Ron looked and looked but could find no distinctively Reformed humor sites on the Web; he wonders what this says about us, You can reach him at firstname.lastname@example.org.
The best humor always has a bit of truth in it. Think of the "wise fool"—a literary character used frequently by Shakespeare. The fool helps us to laugh, especially at ourselves; but more importantly, he helps us to see with new eyes. Even when slightly painful, good satire can help us gain insight into ways we might change for the better. Even in our worship.
Consider the classic joke about the cows in the corn. A churchgoer visiting an unfamiliar congregation reports to his wife the distinction between praise choruses and hymns: Praise chorus: Oh, Martha, Martha, MARTHA, the cows, the big cows, the brown cows, the black cows, the white cows, the black and white cows, the cows, cows, COWS are in the corn! Hymn: Yea, those cows in glad bovine, rebellious delight/broke free from their shackles, their warm pens eschewed./Then goaded by minions of darkness and night/they all my mild Chilliwack sweet corn have chewed.
You might wince because this joke has already been e-mailed to you three times this week. But you might also wince because it hits close to home. Indeed, some praise choruses are simplistic to the point of being insipid. Just as some hymns are tediously verbose.
If, by the way, you have never put your eyes or ears on this particular joke, check out www.angelfire.com/music3/lfm/lfm_humor.htm. Besides the classic joke, this site also has freshly composed "cows in the corn" song texts set to favorite contemporary praise choruses ("I Could Sing of Your Love Forever") and hymn tunes ("A Mighty Portress Is Our God").
The Internet, not surprisingly, is a wonderful source for just this sort of subversive humor. Christian satire magazines have found new life on the web. One of the oldest and best is The Door (www.thedoornhisazinc.com). Both the print and online version of the magazine are filled with interviews, cartoons, editorials, and fictional news items intended to "deflate pompous individuals, movements and institutions from any religious persuasion that take themselves too seriously." The site notes that the basis for this mission comes from the scriptural injunction to mock idolatry the way Elijah did on Mount Carmel. ("Take your idol and put it under your buttocks," according to the Jewish midrash on this passage.) The satire here is pointed, but never cruel, and clearly done with an affectionate spirit. However, some items are, as my grandmother might say, a bit spotten—over the top.
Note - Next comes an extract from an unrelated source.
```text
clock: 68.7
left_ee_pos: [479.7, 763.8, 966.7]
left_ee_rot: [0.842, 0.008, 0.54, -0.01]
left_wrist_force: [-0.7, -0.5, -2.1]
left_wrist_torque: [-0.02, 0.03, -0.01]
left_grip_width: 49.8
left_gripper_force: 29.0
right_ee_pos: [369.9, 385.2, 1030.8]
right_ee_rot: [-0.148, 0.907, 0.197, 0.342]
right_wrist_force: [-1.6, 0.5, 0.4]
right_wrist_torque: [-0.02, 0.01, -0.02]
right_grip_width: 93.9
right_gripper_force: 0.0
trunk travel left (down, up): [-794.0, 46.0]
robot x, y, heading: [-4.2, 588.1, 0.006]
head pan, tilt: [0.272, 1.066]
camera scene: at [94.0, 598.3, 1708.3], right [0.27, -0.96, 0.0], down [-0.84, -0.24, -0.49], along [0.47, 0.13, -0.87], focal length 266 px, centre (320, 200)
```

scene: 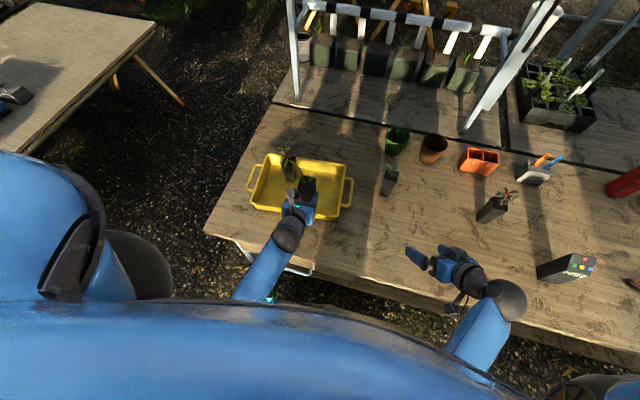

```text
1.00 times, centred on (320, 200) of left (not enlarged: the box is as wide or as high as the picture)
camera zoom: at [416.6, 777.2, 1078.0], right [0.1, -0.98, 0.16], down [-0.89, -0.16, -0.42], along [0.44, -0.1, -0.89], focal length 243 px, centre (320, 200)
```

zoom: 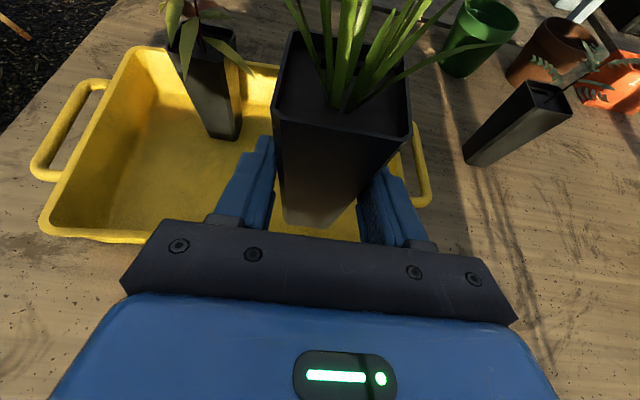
Another humor site with a fine pedigree is http://ship-of-foots.com. Subtitled "The magazine of Christian unrest," Ship of Fools is based in London and has a decidedly Anglican bent. This site boasts a number of extremely funny sections, including "Gadgets for God"—a collection that lampoons religious kitsch objects, including Testamints ("the mint with a message").
But the most interesting feature of this site is the "Mystery Worshiper"—a project that carries out spot checks on church services. Volunteers visit churches incognito in Britain, the United States, Australia and elsewhere. The goal is to "review worship services and give people an idea of what goes on in a wide variety of churches—and also to give the churches themselves a shot in the arm by showing them how they look to outsiders."
What really intrigues me are the questions each Mystery Worshiper is required to answer when visiting a church. What you look for largely determines what you'll find. So the standard questions touch upon issues of hospitality and atmosphere (Did anyone welcome you personally? What happened when you hung around after the service looking lost? How full was the building?). But there are also thoughtful questions about the worship itself (What were the exact opening words of the service? What musical instruments were played? In a nutshell, what was the sermon about?).
I wondered what other questions I might ask if I were sending out a team of "Mystery Worshipers." I'd want to know something about how the service structured time. I might be curious about the level of congregational participation and how one could gauge it. I might ask about whether the worship had a discernable dialogic structure. What would you want to know? And how might that help you and your church worship better?
One last question: I might ask a Mystery Worshiper if she knew the one about the cows in the corn.